PROVIDED PASSAGE:
When all voters were asked whether President
Bush will definitely be re-elected, 38 percent
said yes, but 50 percent said they think a
Democrat can win. When voters were asked
the same question about Bush's father in
October 1991, 66 percent said yes, but that
number dropped 20 points in the next month.
The first President Bush lost his re-election
bid. The poll of 775 registered voters was
taken Aug. 26-28 and has a margin of error of
plus or minus 4 percentage points, larger for
subgroups like Democratic voters.”
… “’We’re all in the
same boat.’ Braun tell Muslims here” –
headline from Sunday’s Chicago Sun-Times.
Coverage by Sun-Times religion editor Cathleen
Falsani: “In an unannounced
appearance Saturday at the Islamic Society of
North America's annual convention at McCormick
Place, former U.S. Sen. Carol Moseley Braun
compared the civil liberties struggle of
Muslim Americans today to the civil rights
movement of the 1950s and '60s. ‘The
Islamic community today is faced with a new
version of an old struggle,’ Braun
said. ‘My late mother used to say it doesn't
matter whether you came to this country on the
Mayflower or on a slave ship, through Ellis
Island or the Rio Grande. We're all in the
same boat now.’ Braun, who noted
ISNA is holding its 40th annual convention the
same week the 1963 March on Washington marked
its 40th anniversary, asked the crowd to
support her as a Democratic candidate for
president in 2004.
She is the
only presidential candidate of any party to
ever address the convention.
Kareem Irfan,
chairman of the Council of Religious Leaders
of Greater Chicago, introduced Braun as
‘the darling of the Muslim American
community,’ for her opposition to the war in
Iraq and the USA Patriot Act, which many
critics believe has eroded important civil
rights in the name of fighting terrorism.”
… While
other wannabes highlight pro-union appeal
during Labor Day weekend, Lieberman details
his health care plan in New Hampshire.
Coverage – datelined Concord – in yesterday’s
The Union Leader by AP’s Annie Saunders:
“Democratic presidential hopeful Joseph
Lieberman used Labor Day weekend to
introduce his plan to provide affordable
health insurance for laid-off workers. The
Connecticut senator said he will release a
more complete health plan on Tuesday. But
campaigning in the state Sunday, he introduced
many elements of his plan, including a goal to
limit spending on health insurance to no more
than 7.5 percent of any family's income.
‘The number one and number two worries of
American workers are about job security and
about health care security,’ he said in a
phone interview Sunday. Lieberman noted
that laid-off workers can continue to get
coverage under their former employer's health
plan if they pay the full cost of the premium
under COBRA. For a family without a paycheck,
that can be difficult to afford, Lieberman
said. His plan would allow laid-off
employees to receive a tax credit or, in some
cases, collect a government check to subsidize
the COBRA payments until the employee finds
another job. No worker would pay more than
7.5 percent of his or her income to keep COBRA
coverage, Lieberman said. He
estimated the total cost of his health care
plan at $55 billion per year for the first
five years - a sum he said he would cover by
eliminating some of President Bush's tax cuts
to upper-income individuals.

TO DO: Carry the provided passage on from its last sentence.

DATA EXTRACT:
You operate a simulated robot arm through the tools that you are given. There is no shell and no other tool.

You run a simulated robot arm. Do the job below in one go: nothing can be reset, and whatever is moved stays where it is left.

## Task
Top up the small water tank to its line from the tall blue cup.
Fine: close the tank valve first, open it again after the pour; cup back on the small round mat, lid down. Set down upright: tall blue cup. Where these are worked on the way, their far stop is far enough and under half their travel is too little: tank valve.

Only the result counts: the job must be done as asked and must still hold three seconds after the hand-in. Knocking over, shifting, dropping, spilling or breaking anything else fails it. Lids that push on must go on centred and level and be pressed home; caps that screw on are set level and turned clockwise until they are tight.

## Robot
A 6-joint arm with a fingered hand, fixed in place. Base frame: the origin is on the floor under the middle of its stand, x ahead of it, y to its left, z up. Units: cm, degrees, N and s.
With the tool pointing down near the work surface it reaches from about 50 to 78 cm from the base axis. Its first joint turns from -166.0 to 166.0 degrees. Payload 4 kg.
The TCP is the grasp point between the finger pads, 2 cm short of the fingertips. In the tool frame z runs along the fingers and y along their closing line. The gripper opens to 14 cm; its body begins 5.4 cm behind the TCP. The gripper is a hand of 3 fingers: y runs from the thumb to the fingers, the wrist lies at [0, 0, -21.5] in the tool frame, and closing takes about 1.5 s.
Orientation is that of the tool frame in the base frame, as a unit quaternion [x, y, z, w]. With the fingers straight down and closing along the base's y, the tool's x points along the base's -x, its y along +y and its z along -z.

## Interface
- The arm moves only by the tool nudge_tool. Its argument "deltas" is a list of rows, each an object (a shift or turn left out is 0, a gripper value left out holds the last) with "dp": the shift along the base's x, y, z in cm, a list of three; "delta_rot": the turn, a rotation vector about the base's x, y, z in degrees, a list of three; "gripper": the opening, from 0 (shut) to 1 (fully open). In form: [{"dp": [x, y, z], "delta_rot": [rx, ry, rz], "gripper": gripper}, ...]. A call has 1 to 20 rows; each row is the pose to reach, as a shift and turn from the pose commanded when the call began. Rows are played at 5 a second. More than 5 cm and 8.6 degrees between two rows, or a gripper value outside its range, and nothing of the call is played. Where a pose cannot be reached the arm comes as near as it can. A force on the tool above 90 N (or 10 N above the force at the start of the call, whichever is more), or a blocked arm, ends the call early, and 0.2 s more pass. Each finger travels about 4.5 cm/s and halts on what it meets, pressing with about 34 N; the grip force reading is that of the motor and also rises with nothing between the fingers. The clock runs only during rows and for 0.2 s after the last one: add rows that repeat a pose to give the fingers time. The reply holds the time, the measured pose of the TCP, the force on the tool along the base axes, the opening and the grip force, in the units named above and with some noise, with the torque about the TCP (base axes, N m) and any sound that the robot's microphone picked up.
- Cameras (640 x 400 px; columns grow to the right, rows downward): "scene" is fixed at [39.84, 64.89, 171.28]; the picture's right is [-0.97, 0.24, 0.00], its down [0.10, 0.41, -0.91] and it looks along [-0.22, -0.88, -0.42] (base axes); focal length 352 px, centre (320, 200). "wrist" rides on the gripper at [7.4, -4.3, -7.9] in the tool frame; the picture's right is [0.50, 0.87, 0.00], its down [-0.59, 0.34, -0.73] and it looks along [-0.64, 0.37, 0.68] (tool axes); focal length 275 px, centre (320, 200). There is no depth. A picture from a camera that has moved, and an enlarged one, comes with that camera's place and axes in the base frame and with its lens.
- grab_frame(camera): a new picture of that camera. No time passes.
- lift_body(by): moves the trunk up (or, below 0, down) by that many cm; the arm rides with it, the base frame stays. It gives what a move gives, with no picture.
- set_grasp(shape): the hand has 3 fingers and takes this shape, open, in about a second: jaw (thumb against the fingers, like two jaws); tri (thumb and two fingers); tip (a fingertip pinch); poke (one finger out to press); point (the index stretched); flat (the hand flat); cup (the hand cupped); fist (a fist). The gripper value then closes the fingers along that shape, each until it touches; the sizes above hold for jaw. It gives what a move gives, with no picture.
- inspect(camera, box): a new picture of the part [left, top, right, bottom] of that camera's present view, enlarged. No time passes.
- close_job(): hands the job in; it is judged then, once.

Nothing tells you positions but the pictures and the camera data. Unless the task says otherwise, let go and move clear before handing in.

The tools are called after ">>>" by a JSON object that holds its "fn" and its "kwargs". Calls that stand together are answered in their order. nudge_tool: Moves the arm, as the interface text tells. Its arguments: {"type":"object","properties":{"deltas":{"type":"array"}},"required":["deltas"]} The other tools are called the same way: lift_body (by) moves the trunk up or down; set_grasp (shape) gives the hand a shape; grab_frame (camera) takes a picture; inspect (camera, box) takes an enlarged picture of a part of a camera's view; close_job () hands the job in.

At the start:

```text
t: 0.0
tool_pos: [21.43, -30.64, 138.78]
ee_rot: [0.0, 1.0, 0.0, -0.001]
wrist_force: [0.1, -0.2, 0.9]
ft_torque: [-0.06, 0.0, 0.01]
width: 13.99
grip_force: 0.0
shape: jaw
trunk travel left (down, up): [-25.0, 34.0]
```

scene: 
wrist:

FINAL RESULT:
Lieberman's proposal includes a
‘Medi-Kids’ plan that would cover children by
creating a sliding scale payment system based
on family income. Families at 185 percent
of the federal poverty level, or earning
roughly $34,000 annually, would not pay to
cover their children, but families above that
level would pay according to the sliding
scale, Lieberman said. Lieberman
also proposes to use ‘Medi-Kids’ for young
adults ages 18 to 25, allowing them to buy
health insurance with payments of no more than
7.5 percent of their income. Lieberman
said this would get many of the young adults
who forgo health insurance into the habit of
paying for coverage. Lieberman's plan also
includes a provision to allow anyone lacking
affordable health insurance to buy into a
health insurance plan modeled after the one
that federal employees and members of Congress
use. Lieberman said he would cap
the insurance premium at 7.5 percent of a
person's income. Lieberman said his plan
should cover 31 million of the 41 million
people currently without insurance in the
United States.”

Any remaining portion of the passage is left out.